### DOCUMENT SECTION
____
Monday, April 29, 2013

Former England Cricketer sues financial advisor who he says cost him £300,000 in risky investments

Paul-Collingwood3

Former England cricketer Paul Collingwood is suing a financial adviser to whom he entrusted his and his wife's life savings, claiming his negligent advice cost them at least £300,000 of their family money.

Collingwood, 36, who retired from international cricket in 2011, and his wife Vicky, an HR administrator, say they invested more than £650,000 through adviser-to-the-stars Roderick Langham.

They had hoped to get a steady family income whilst raising their children and a comfortable retirement from the investment.

Now they are seeking their money back with interest from Mr Langham, of Melbourne, Derbyshire, and the investment company of which he was managing director, Sigma Wealth Management Ltd.

They say more than £400,000 of their savings were put into 'high risk and unregulated collective investment' funds which 'did not suit their risk profile', despite Mr Collingwood insisting he told Mr Langham he 'could not afford any risk of losing his capital.'

Each of the investments recommended by Mr Langham and his company to the cricketer and his wife 'depreciated in value', the writ alleges.

Sigma, which according to its website counted Premier League footballers Shola Ameobi and Fabrice Muamba of Bolton Wanderers as clients, as well as the Collingwoods, is now, along with Mr Langham, facing a High Court damages claim from the cricketer and his wife.
____
### GIVEN INFORMATION

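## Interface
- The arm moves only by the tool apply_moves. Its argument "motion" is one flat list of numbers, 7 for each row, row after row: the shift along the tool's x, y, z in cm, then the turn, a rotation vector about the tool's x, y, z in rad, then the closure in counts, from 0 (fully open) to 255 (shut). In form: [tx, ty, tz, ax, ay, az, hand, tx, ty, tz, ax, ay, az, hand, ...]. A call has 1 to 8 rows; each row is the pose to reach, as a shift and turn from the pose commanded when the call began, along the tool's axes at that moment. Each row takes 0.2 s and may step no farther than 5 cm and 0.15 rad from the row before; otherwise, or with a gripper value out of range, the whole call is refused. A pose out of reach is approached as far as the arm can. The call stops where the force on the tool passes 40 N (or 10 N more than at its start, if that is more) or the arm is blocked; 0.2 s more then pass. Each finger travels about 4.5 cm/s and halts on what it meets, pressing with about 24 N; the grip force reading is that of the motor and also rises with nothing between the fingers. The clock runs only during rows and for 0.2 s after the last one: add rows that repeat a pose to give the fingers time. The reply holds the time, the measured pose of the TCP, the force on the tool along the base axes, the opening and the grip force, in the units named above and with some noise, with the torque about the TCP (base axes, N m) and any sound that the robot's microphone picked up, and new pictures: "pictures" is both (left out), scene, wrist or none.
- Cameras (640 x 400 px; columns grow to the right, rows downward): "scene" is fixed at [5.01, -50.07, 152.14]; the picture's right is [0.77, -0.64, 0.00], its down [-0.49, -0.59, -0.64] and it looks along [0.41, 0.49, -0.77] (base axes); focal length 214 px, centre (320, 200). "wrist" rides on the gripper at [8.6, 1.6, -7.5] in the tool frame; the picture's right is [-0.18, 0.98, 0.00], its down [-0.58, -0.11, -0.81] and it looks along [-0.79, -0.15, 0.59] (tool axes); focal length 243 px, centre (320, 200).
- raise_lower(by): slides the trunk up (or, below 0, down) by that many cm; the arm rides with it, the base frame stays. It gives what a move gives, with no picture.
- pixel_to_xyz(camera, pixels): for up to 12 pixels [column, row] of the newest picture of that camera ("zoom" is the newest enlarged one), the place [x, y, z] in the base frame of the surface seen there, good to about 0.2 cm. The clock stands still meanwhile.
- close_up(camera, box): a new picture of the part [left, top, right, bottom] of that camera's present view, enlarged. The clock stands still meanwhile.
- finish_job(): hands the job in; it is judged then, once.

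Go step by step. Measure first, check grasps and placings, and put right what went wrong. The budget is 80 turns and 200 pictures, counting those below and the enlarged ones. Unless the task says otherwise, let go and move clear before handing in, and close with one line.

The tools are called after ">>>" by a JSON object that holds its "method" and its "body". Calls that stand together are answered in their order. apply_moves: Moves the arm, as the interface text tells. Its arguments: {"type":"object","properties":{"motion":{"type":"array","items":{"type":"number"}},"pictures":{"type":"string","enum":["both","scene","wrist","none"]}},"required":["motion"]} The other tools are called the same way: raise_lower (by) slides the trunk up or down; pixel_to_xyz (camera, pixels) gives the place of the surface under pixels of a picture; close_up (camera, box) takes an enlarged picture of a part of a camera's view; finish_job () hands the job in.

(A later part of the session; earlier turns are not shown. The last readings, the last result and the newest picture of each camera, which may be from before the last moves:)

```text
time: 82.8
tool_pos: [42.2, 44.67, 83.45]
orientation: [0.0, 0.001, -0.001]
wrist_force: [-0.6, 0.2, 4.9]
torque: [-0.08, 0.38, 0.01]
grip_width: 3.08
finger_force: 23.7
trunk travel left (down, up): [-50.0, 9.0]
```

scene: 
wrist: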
____
### TASK OBJECTIVE
Repeat the span of the document section whose first words are "They say more" and whose last words are "the writ alleges.".

### TASK RESULT
They say more than £400,000 of their savings were put into 'high risk and unregulated collective investment' funds which 'did not suit their risk profile', despite Mr Collingwood insisting he told Mr Langham he 'could not afford any risk of losing his capital.'

Each of the investments recommended by Mr Langham and his company to the cricketer and his wife 'depreciated in value', the writ alleges.